• [Data section]
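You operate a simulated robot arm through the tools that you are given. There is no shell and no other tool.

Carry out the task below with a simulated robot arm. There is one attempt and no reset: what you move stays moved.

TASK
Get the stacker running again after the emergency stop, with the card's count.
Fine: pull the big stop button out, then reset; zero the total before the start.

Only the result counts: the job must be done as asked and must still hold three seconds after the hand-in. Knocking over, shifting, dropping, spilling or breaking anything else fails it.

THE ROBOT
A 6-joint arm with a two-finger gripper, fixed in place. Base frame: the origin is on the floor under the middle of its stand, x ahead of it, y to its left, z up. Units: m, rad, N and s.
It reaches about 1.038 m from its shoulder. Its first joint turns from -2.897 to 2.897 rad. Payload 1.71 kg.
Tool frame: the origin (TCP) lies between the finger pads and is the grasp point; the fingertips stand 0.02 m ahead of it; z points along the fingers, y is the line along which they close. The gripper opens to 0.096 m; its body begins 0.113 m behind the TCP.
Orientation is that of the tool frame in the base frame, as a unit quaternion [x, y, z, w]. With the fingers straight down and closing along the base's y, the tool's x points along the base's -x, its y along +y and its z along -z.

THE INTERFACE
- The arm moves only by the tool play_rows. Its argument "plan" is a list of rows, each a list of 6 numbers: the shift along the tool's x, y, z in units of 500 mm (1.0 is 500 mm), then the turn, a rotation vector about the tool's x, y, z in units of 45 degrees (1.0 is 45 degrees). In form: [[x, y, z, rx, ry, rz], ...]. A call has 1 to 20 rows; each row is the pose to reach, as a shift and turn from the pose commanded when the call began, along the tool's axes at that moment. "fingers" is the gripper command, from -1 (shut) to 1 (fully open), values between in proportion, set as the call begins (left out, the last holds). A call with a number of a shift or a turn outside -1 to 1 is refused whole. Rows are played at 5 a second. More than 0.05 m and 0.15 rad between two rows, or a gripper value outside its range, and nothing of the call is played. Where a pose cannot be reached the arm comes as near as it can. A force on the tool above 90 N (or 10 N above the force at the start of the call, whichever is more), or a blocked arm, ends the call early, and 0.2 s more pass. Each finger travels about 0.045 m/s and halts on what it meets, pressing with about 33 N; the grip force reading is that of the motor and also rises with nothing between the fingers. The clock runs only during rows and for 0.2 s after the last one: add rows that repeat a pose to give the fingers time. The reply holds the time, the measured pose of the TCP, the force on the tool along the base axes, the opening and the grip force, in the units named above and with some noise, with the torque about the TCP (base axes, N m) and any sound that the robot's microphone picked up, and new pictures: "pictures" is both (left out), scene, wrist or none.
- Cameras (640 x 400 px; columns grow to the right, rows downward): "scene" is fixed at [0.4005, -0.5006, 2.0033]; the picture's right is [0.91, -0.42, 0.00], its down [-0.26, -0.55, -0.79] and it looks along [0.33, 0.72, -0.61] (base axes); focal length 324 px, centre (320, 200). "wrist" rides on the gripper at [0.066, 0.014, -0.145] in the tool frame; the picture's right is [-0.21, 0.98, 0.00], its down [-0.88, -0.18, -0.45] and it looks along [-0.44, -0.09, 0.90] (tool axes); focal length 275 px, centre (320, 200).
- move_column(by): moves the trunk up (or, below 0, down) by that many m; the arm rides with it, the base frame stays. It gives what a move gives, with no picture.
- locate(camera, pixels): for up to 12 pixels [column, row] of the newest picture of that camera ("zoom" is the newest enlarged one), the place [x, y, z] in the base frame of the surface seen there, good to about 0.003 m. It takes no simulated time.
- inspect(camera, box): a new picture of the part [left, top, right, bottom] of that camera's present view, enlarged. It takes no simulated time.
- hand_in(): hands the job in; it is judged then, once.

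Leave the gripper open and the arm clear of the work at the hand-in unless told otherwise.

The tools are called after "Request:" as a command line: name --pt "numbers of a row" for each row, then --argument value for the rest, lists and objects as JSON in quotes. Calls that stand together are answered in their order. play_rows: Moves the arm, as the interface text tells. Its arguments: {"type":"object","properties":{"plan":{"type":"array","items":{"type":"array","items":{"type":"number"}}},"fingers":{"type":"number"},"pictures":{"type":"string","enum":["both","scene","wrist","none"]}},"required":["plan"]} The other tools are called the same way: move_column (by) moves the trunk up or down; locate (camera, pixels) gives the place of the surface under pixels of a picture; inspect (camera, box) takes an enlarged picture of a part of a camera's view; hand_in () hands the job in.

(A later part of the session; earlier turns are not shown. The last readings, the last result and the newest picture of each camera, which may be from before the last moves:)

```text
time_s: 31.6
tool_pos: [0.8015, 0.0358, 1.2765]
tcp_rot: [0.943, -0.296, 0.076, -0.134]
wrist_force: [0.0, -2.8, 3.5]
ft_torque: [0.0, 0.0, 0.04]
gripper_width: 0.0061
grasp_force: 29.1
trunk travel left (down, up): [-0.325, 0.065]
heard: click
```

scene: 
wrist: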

• [Set task] Transcribe the excerpt to read beginning at "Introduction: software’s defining". Stop after "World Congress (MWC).".

• [Excerpt to read]

Introduction: software’s defining influence
Our knowledge, employment opportunities, work itself, healthcare, potential partners, purchases from properties to groceries, and much else can now be delivered or managed via software and mobile apps.
So are we all becoming increasingly ‘Software Defined’? It’s a question that has been stimulated in part by producing research on ‘Software Defined Networks (SDN): A Potential Game Changer’ and Enterprise Mobility, this video from McKinsey and Eric Schmidt, Google’s Exec Chairman, a number of observations throughout the past year, and particularly at this and last year’s Mobile World Congress (MWC).
But is software really the key?
The rapid adoption of smartphones and tablets, enabled by ever faster networks, is perhaps the most visible and tangible phenomenon in the market. Less visible but equally significant is the huge growth in ‘big data’ – the use of massive computing power to process types and volume of data that were previously inaccessible, as well as ‘small data’ – the increasing use of more personalised datasets.
However, what is now fuelling these trends is that many core life and business tools are now software of some form or another. In other words, programmes and ‘apps’ that create economic value, utility, fun or efficiency. Software is now the driving force, and the evolving data and hardware are by-products and enablers of the applications respectively.
Software: your virtual extra hand
In effect, mobile software is the latest great tool in humanity’s evolutionary path. With nearly a quarter of the world’s population using a smartphone, the human race has never had so much computing power by its side in every moment of everyday life. Many feature phones also possess significant processing power, and the extraordinary reach of mobile can now deliver highly innovative solutions like mobile money transfer even in markets with relatively underdeveloped financial service infrastructure.
How we are educated, employed and cared for are all starting to change with the growing power of mobile technologies, and will all change further and with increasing pace in the next phase of the mobile revolution. Knowing how to get the best from this world is now a key life skill.
The way that software is used is changing and will change further. While mobile apps have become a mainstream consumer phenomenon in many markets in the last few years, the application of mobile, personalised technologies is also changing education, health, employment, and the very fabric of our social lives. For example:
- Back at MWC 2013 we saw the following fascinating video from Ericsson as part of its ‘Networked Society’ vision of why education has evolved as is has (to mass-produce workers to work in factories), and what the possibilities are with advanced technology, which is well worth a few minutes of your time whether you have kids or not.
- We also saw this education demo video from a Singapore school from Qualcomm, based on the creative use of phones in all aspects of schooling in the WE Learn project.
- There are now a growing number of eHealth applications (heart rate, blood pressure, stroke and outpatient care), and productivity apps and outreach of CRM applications like Salesforce into the mobile employment context are having an increasingly massive impact.
- While originally a ‘fixed’ phenomena, the way we meet and find partners has seen a massive change in recent years. For example, in the US, 17% of recent marriages and 20% of ‘committed relationships’ started in the $1Bn online dating world – another world which is now increasingly going mobile.
The growing sophistication in human-software interactivity
Horace Dediu pointed out at a previous Brainstorm that the disruptive jumps in mobile handset technology have come from changes in the user interface – most recently in the touch-screen revolution accompanying smartphones and tablets.

• [Expected answer]
Introduction: software’s defining influence
Our knowledge, employment opportunities, work itself, healthcare, potential partners, purchases from properties to groceries, and much else can now be delivered or managed via software and mobile apps.
So are we all becoming increasingly ‘Software Defined’? It’s a question that has been stimulated in part by producing research on ‘Software Defined Networks (SDN): A Potential Game Changer’ and Enterprise Mobility, this video from McKinsey and Eric Schmidt, Google’s Exec Chairman, a number of observations throughout the past year, and particularly at this and last year’s Mobile World Congress (MWC).